**EXTRACTED TEXT**
Macromanía
El estío, las tres semanas que pasé en Espot (Pallars Sobirà), me había mantenido alejado del presidente Macron: la prensa francesa no llegaba a Espot, y los telediarios, tanto el catalán como el español, guardaban silencio sobre el joven presidente que aprovechaba el mes de agosto para pasar unas cortas vacaciones en Marsella. Pero al regresar a Barcelona me he reencontrado con Macron: no hay día que su rostro no aparezca en la portada de los diarios franceses, sobre todo esta semana en que han empezado las manifestaciones callejeras contra su reforma de la ley laboral.
¿Por qué me atrae Macron? No lo sé exactamente, tal vez porque es algo nuevo –en una vieja Francia–, algo insospechado, desconcertante, como Trump en Estados Unidos o el Brexit en Inglaterra. Me atrae el personaje más que el político; su manera de pensar y de actuar. Me atraen, huelga decirlo, sus treinta y nueve años y la manera como ha logrado hacerse con el poder, con la presidencia de la República. Hay quienes lo comparan con De Gaulle, a mi entender caprichosamente: De Gaulle tenía una historia, un pasado. Y él se compara nada menos que con el dios Júpiter, no menos caprichosamente. Más que con Júpiter yo lo compararía con el dios Jano, el de las dos caras. El propio Macron gusta de considerarse un hombre ni de izquierdas ni de derechas, lo que me recuerda aquella frase que Marguerite Duras le dijo un día al joven Enrique VilaMatas: “Los borrachos no son de izquierdas ni de derechas, ocupados como están en seguir un hilo imaginario, intentando no caer a uno u otro lado”. Hay algo de borracho en Macron, de borracho metafísico.
Su llegada a la presidencia y su primer encuentro con Trump, Putin y la señora Merkel fueron calificados por la prensa con un notable. Luego, a medida que anunciaba sus reformas –más que de reformista yo lo tildaría de “revolucionario”, entre comillas– su popularidad fue cayendo y actualmente se encuentra por debajo de la que gozaban Sarkozy y Hollande en los comienzos de sus respectivos mandatos. Pero no creo que eso le afecte demasiado. Al menos, esa es la impresión que he sacado después de leer el libro de Philippe Besson en el que narra, día a día, la campaña del candidato Emmanuel Macron a la presidencia de la República francesa.

**INFORMATION SUPPLIED**

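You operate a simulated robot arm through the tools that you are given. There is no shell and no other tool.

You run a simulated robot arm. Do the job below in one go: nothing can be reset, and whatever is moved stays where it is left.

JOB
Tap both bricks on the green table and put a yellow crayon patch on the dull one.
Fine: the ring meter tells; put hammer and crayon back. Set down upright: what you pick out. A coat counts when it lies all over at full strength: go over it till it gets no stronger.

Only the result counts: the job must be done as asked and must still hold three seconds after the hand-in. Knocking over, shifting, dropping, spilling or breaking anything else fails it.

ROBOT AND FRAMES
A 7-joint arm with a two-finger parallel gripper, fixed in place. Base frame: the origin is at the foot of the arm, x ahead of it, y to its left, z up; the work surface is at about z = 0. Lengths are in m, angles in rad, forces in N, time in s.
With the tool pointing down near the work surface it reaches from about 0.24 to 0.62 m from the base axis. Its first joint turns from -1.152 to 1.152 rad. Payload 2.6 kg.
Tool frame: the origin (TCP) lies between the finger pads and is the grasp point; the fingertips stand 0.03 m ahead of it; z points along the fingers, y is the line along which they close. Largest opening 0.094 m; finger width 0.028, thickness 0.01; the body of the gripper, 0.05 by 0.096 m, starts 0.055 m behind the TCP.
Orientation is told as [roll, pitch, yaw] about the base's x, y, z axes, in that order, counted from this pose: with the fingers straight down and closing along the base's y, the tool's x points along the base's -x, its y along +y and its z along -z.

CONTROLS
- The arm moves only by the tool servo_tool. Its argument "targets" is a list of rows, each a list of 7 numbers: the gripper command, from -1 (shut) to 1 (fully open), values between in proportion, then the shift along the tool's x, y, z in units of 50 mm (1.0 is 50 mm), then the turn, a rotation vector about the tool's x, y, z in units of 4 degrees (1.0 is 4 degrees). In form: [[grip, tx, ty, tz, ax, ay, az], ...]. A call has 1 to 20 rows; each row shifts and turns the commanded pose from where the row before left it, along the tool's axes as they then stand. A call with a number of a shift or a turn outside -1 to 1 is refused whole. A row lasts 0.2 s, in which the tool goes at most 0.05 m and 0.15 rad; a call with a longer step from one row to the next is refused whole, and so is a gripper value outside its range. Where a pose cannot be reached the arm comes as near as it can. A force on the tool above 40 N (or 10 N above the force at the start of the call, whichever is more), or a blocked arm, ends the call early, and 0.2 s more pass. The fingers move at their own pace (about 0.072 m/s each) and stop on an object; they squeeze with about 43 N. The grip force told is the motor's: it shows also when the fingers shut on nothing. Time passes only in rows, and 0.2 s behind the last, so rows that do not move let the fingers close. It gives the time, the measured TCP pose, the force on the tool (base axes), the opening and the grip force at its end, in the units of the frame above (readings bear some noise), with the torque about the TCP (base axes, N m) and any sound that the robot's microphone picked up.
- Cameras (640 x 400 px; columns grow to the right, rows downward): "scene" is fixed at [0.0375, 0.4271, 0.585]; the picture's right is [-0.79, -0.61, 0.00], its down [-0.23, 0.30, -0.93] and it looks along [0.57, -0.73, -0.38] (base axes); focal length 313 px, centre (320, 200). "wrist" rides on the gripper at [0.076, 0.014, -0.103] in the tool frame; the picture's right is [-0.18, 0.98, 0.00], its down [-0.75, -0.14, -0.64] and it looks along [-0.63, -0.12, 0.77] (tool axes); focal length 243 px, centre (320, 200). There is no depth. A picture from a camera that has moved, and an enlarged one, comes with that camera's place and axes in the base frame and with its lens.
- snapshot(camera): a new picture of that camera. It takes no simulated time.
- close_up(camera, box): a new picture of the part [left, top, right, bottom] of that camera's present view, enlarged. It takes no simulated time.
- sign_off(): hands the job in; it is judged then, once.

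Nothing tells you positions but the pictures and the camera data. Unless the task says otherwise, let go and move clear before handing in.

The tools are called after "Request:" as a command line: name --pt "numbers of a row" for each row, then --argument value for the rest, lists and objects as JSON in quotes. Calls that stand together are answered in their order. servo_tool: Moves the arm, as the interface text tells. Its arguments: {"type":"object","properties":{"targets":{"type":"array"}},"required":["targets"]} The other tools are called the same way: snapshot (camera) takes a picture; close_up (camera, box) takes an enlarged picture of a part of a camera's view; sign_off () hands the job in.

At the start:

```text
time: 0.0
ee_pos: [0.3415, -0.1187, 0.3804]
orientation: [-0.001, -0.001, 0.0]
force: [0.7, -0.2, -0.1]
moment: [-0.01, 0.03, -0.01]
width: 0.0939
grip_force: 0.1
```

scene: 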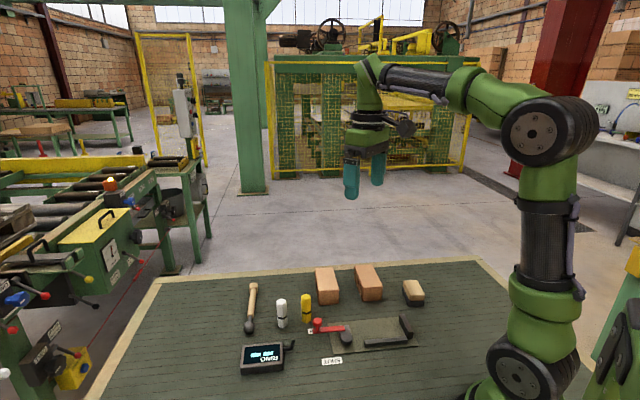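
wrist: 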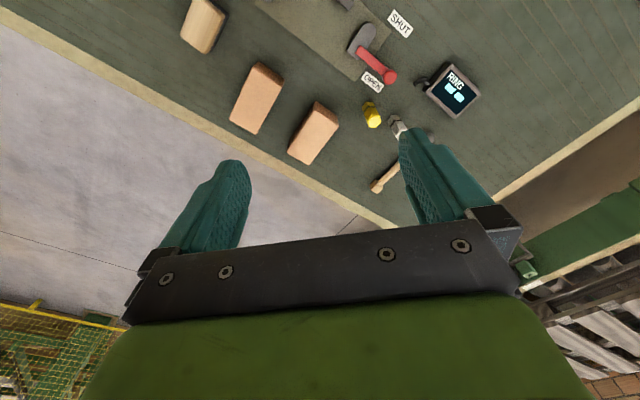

**INSTRUCTIONS**
1. Transcribe precisely the lines between the one that contains "Tap both bricks" and the one that contains "With the tool", counting those two lines as part of the range.
2. Add the next paragraphs of the extracted text.

**TASK RESPONSES**
1.
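Tap both bricks on the green table and put a yellow crayon patch on the dull one.
Fine: the ring meter tells; put hammer and crayon back. Set down upright: what you pick out. A coat counts when it lies all over at full strength: go over it till it gets no stronger.

Only the result counts: the job must be done as asked and must still hold three seconds after the hand-in. Knocking over, shifting, dropping, spilling or breaking anything else fails it.

ROBOT AND FRAMES
A 7-joint arm with a two-finger parallel gripper, fixed in place. Base frame: the origin is at the foot of the arm, x ahead of it, y to its left, z up; the work surface is at about z = 0. Lengths are in m, angles in rad, forces in N, time in s.
With the tool pointing down near the work surface it reaches from about 0.24 to 0.62 m from the base axis. Its first joint turns from -1.152 to 1.152 rad. Payload 2.6 kg.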

2.
A diferencia del libro que en el 2007 escribió Yasmina Reza sobre la campaña presidencial de Nicolas Sarkozy, en el que guarda una cierta distancia con el futuro presidente, el libro de Besson se parece más al que escribió Pilar Rahola sobre el president Mas, hasta tal punto que su autor acaba por asumir furiosamente la causa macroniana y viene a dar la razón a Jacques Julliard cuando el editorialista de Marianne dice que el periodista que se presenta como polemista y acaba trabajando para el Elíseo, haciendo publicidad del Elíseo, desconsidera de golpe el periodismo, la polémica y el Elíseo (si cambiamos el término “periodista” por “novelista”, tal es el caso del apasionado Philippe Besson).
Que Besson confraternice, asuma hasta la ridiculez cuanto piensa, dice y hace el joven Macron me importa un carajo, lo que me interesa del libro es lo que piensa, dice y hace Macron y que Besson narra y transcribe con una rigurosidad aplastante. Como cuando Macron, el mismo día que anunció su candidatura a la presidencia, fue a visitar, en solitario, la cripta de los reyes de Francia en la basílica de Saint-Denis. “¿Qué ha venido a hacer? –se pregunta Besson– ¿A inscribirse en la historia? ¿A buscar una unción? ¿A inventarse un destino?”. La escena me recuerda la visita en solitario de Mitterrand al Panteón. O cuando, evocando los desplazamientos de su esposo y burlándose de su famosa dimension christique, Brigitte suelta una carcajada y confiesa a Besson: “A veces tengo la impresión de estar casada con Ségolène Royal”.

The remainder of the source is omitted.